Source excerpt
◆ ◆ ◆ ◆ ◆ ◆ ◆

Credential collections

Ken Raeburn raeburn at MIT.EDU
Thu Mar 24 00:32:19 EDT 2011


On Mar 23, 2011, at 16:27, Nico Williams wrote:
> So, the problem with ccache collections is that they really bleed into
> the UI.  Why should the user have to be aware of per-principal ccaches
> and then, on top, a collection of those, when the user only really
> cares about the TGTs they have, not the cached non-initial/non-TGT
> tickets?

Since this is already working on Mac OS X and has been for some time, perhaps that's the UI to look at.  (Or Network Identity Manager under Windows.)  The GUI shows you the list of principals and when your (initial) authenticators expire.  Most of the time you don't really need much else, unless you're trying to debug a problem.  Having an abbreviated version of klist that did the same from the CLI would be handy.

> One answer might be that the user might want to use subsets of
> credentials for different applications.

◆ ◆ ◆ ◆ ◆ ◆ ◆

Information provided
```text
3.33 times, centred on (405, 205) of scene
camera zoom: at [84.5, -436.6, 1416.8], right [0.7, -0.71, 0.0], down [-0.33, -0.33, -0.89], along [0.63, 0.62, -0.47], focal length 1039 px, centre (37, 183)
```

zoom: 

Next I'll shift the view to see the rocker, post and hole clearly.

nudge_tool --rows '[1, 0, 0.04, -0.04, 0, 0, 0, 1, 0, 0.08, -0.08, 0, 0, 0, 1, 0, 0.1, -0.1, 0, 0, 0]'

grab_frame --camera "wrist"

◆ ◆ ◆ ◆ ◆ ◆ ◆

Brief A
Could you quote the source excerpt from "Since this is" up to and including "would be handy."?
Brief B
Write the next part of the source excerpt, the one that starts with "Credential collections".

Written reply A
Since this is already working on Mac OS X and has been for some time, perhaps that's the UI to look at.  (Or Network Identity Manager under Windows.)  The GUI shows you the list of principals and when your (initial) authenticators expire.  Most of the time you don't really need much else, unless you're trying to debug a problem.  Having an abbreviated version of klist that did the same from the CLI would be handy.

Written reply B
Oh, it goes further than that.  When I run Mail.app it needs to use my ATHENA.MIT.EDU credentials to fetch my MIT email, and my RAEBURN.ORG credentials to fetch my home email, all in one process; the "select different credentials for different process groups" approach is insufficient; so is always using the default principal, with a command-line tool to select a new default.  The KIM API is intended to address this sort of thing -- let you map from application, server name, account name, etc., to one of your Kerberos identities.  See for example http://www.kerberos.org/events/Board-12-11-07/4-Ellwood.pdf and http://mit.edu/macdev/kim.html .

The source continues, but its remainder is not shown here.